We have all had the class, lecture, or sermon about correlation versus causation. I still see this mistake happening all the time, as I am sure you do. We see events that happen together so often that we infer patterns. Traders and investors love patterns. We want to see them slightly before the rest so we can position ourselves accordingly, then when the huddled masses catch on they will fuel that pattern. Technical analysis is rife with correlation vs causation issues, particularly the segment that deals with the calendar (i.e. January barometer). To a lesser extent this is true of charting as well. So many calculated numbers and interesting shapes that have no real meaning, but have the support of math or history. However, these technical analysts and chartists are not completely mistaken.
I thought I would have more to say about correlation and causation, but that is pretty much it. Just because there seems to be a pattern because A and B are usually together, A is not the reason for B. It could be that C is the cause of both A and B. You might ask if A and B are always together, and if there is a small time difference between A and B then A can be as good a signal for B as C is. The world is more complicated than that. D might cause A, and E might cause B. If you spot A (the secret cause being D in this instance) and position yourself for B you might be in for a big loss. Especially, if you salivate at the chance of a fruitful pattern like last time, and go in too heavy thinking you see a logical connection.
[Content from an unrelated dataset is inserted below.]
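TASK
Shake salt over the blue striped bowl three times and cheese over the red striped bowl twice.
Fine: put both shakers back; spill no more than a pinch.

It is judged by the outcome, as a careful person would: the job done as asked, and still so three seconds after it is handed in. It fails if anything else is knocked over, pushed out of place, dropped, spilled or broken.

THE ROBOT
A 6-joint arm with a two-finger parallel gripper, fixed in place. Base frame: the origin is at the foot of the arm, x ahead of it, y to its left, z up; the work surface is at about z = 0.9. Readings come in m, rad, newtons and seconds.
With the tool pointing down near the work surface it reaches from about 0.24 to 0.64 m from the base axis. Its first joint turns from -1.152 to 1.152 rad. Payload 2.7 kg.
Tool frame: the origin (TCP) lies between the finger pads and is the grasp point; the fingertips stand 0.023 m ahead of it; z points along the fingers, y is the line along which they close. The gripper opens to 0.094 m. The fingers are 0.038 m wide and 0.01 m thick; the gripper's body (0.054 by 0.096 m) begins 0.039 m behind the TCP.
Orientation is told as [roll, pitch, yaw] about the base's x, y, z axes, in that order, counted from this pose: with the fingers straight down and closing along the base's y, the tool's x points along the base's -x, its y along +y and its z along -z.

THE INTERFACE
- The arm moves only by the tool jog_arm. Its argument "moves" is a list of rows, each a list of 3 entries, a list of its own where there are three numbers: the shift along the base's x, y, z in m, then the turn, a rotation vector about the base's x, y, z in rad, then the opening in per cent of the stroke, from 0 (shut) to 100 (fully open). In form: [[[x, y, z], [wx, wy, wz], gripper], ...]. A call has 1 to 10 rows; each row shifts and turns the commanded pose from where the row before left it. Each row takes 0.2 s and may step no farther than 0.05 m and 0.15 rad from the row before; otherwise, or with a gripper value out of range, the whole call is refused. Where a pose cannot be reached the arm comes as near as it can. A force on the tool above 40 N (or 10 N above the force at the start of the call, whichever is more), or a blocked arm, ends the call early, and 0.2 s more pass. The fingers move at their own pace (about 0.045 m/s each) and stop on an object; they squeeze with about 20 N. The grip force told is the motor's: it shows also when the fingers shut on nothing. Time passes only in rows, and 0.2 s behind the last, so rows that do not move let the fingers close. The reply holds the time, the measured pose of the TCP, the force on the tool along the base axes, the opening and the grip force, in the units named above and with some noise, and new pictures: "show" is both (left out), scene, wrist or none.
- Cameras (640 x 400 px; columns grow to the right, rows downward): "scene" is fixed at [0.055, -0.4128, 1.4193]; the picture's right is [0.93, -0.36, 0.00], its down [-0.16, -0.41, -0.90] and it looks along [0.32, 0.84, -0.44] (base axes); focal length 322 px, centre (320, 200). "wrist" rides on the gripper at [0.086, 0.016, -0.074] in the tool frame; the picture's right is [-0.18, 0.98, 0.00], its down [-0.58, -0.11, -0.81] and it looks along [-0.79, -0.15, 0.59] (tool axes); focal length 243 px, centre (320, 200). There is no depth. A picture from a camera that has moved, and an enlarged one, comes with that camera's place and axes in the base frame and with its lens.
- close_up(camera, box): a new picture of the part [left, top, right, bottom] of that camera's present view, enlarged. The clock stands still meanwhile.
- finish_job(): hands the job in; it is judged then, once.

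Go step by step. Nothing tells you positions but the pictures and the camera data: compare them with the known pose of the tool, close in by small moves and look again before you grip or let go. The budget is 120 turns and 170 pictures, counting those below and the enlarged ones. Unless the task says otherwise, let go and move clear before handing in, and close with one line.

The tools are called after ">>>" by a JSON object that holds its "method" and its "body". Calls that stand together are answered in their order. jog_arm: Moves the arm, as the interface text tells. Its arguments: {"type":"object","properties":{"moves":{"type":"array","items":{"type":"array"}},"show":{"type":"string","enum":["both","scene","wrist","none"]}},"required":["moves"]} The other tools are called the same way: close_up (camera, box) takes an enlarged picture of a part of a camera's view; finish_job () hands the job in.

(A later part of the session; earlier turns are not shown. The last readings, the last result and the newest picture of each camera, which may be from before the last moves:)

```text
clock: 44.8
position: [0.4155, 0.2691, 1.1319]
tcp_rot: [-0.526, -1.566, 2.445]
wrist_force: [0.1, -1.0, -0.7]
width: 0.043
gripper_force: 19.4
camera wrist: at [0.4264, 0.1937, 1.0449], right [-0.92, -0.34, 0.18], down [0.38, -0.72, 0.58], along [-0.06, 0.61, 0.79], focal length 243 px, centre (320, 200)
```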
Technical analysis has made prophets out of so many patterns hoping for profits (I know, I know no one likes puns). A lot of these work because of the self-fulfilling prophecy. Since everyone is aware of these patterns they act in a way that reinforces these patterns. One category is the calendar patterns, such as the January barometer mentioned above and sell in May adage. Another category is all the chart patterns such as head and shoulders, double top, etc.
I am not saying that these patterns are not based in reality. There are reasons for these patterns to exist outside of their mere existence. The seed of these patterns was based on some facts. Double tops can be explained bulls pushing back thinking the recent decline was a false downtrend, and we will continue the uptrend. If they were right the chart would look like it bounced off support and continued the trend. The double top means that the trend will change. You do not know for sure till it happens (a few weeks ago I saw a quadruple top). There are so many chart patterns now that everything is a pattern. To not be fooled we look at other indicators in a mash-up of initial indications and confirmations of what we think.
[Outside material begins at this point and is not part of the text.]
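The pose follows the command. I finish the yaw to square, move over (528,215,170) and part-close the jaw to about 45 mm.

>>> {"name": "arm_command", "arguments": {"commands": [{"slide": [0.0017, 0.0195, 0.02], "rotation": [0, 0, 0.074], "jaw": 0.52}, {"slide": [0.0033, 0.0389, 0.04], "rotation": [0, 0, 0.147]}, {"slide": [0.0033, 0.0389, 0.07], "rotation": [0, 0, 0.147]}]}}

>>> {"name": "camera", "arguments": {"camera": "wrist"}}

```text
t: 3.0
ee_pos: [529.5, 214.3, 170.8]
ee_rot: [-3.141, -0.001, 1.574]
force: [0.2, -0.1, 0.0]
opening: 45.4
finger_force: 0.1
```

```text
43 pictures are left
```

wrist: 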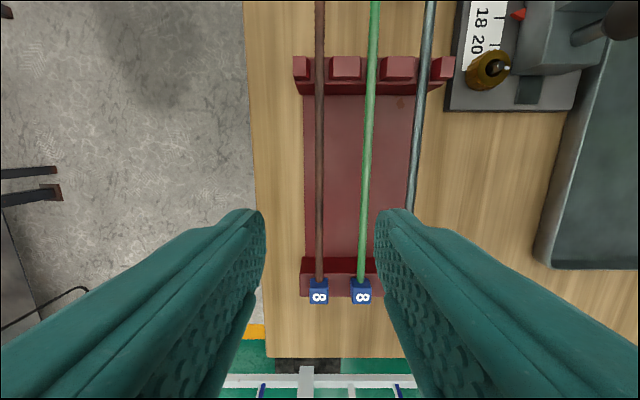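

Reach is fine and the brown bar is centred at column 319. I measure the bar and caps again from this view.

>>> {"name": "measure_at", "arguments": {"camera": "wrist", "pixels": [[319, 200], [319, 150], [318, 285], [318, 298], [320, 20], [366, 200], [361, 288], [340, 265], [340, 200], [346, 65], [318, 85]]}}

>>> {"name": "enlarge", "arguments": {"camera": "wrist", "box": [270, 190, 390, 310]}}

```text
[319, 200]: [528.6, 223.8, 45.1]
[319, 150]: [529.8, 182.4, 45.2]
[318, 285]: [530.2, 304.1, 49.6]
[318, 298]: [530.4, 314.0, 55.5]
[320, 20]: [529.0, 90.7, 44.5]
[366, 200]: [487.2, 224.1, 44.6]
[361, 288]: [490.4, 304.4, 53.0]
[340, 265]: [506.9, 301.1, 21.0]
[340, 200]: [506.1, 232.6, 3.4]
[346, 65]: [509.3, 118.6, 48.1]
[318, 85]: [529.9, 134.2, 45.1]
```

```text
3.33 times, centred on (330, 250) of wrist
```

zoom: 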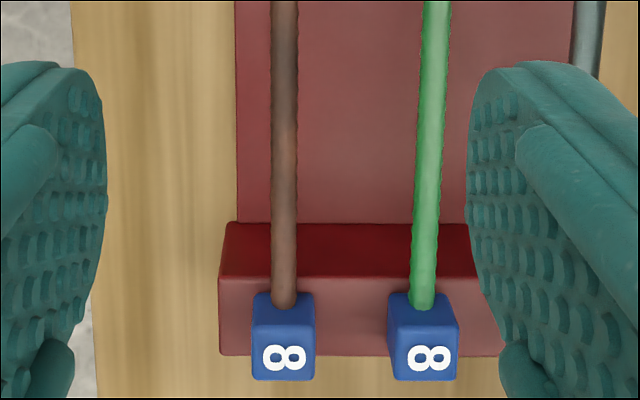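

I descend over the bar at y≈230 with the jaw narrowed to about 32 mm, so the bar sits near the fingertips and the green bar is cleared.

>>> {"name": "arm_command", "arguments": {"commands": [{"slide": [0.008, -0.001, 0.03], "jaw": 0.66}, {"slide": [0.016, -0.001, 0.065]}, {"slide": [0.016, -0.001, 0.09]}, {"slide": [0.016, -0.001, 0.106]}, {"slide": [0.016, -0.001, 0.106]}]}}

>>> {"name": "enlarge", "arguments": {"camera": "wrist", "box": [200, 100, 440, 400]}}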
The last part I will discuss is something I mentioned in a previous article. I mentioned that I have my reservations about calculated numbers being used as actual information. Certain calculations are fine, but for example the moving averages can come out to numbers that were never really hit. Take a look at the GLD chart I posted in an older article. GLD has been gap heavy over the last year. Look at the moving average lines, some of them would be at points that GLD gapped past. I’m sure you all are familiar with using the 200 or 50 SMA as a line of support or resistance depending on where the current price is. Since nobody really had the chance to buy or sell stock at that level I find it a bit ridiculous to use it as real support. As I talked about earlier, I like using the actual local highs and lows with horizontal lines for my support and resistance.
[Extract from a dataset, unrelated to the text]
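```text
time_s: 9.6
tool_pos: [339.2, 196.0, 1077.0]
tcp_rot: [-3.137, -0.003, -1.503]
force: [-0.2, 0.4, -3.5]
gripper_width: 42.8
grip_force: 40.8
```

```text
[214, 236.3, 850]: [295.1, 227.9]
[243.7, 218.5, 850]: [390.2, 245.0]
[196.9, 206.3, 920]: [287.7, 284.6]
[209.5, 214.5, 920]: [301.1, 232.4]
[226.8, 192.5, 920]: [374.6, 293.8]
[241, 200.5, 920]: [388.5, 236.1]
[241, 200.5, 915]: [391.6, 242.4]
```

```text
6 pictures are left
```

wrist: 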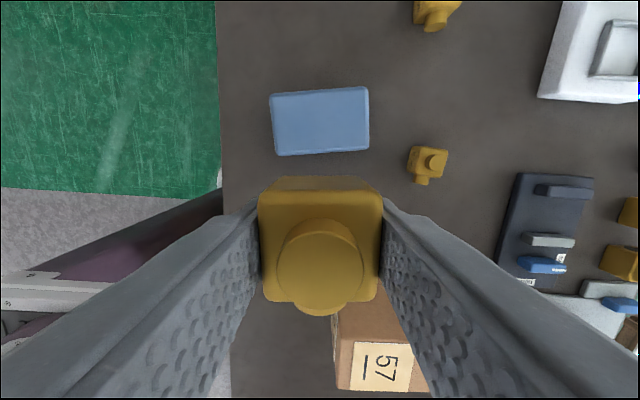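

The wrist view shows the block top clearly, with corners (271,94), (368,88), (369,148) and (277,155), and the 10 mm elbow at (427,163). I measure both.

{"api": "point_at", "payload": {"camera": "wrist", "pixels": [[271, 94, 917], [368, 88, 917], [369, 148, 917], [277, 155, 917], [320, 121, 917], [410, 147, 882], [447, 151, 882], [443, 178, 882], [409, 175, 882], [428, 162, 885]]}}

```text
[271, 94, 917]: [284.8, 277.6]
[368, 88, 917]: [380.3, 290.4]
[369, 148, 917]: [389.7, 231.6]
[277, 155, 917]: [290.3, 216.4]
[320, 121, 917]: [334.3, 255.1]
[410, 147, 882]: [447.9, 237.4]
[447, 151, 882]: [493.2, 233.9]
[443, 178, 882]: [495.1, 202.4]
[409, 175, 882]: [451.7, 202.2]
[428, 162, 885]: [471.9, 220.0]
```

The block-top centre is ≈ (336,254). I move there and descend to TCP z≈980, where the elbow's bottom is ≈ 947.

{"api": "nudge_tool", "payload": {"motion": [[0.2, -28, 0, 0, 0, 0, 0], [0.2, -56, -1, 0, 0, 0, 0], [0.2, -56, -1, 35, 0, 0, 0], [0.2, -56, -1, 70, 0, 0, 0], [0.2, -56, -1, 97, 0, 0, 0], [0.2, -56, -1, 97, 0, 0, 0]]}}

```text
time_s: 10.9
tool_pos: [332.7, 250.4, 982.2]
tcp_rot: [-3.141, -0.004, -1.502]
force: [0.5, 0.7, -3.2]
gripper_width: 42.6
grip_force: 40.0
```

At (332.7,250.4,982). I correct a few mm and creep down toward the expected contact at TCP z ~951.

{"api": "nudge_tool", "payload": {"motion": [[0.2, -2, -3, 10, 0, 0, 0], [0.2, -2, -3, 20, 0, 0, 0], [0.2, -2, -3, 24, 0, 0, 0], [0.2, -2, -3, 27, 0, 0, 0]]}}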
You should still pay attention to these calculated numbers. The reason is that everyone else does. I think my lines are firmer resistance and support, but the moving averages are still valid since everyone looks at them. If they feel the 200 SMA will provide resistance then you need to be aware of that. As an aside, I will say the 200 SMA is a fantastic indicator to place faith in. The timescale is long enough that it is a realistic guide for the trend and its strength, but I do not use it for price targets. Shorter SMAs are a bit less important for those purposes. I still like them as signals for reversals, but the actual number it is sitting at matters less to me. I pay attention to the direction.
Since so many people are aware of these patterns/correlations they make them come true. There are so many traders and investors and computers programmed with these chart patterns and these calculated numbers. The same holds true for the calendar patterns. So why not just blindly go with it? Why do you have to be aware that these exist as if you were in a dream, where it only exists so long as you’re not aware its a dream? If you go with the masses then you might see good gains, but the tragedy of the commons probably means that these gains will be subdued. However, if you get caught on the wrong side of it you could lose a lot. You could also lose a major opportunity. These would be like the black swan events. The upside is limited because everyone is looking for the same stuff, but the downside can wipe you out.
Sell in May is a good example of a situation where common wisdom led you astray. After the beating following the Lehman collapse, the idea that the summer market decline would eat more wealth might have scared many into selling. That would have prevented them from enjoying the massive recovery in the market. “Sell in May” was a disservice that month. Be aware of the summer lull, be aware of the patterns everyone looks at, but don’t be blinded by them.
Do not become to heavily invested in those patterns, especially when you’re looking even a few months out. In all markets, but more so in the current market there are so many pieces of news that send markets reeling. Markets have been choppy and unpredictable. Be aware that the foundation of your most basic assumptions are sometimes shaky. Do not get too attached to anything. Play both sides, and cover yourself for unexpected situations.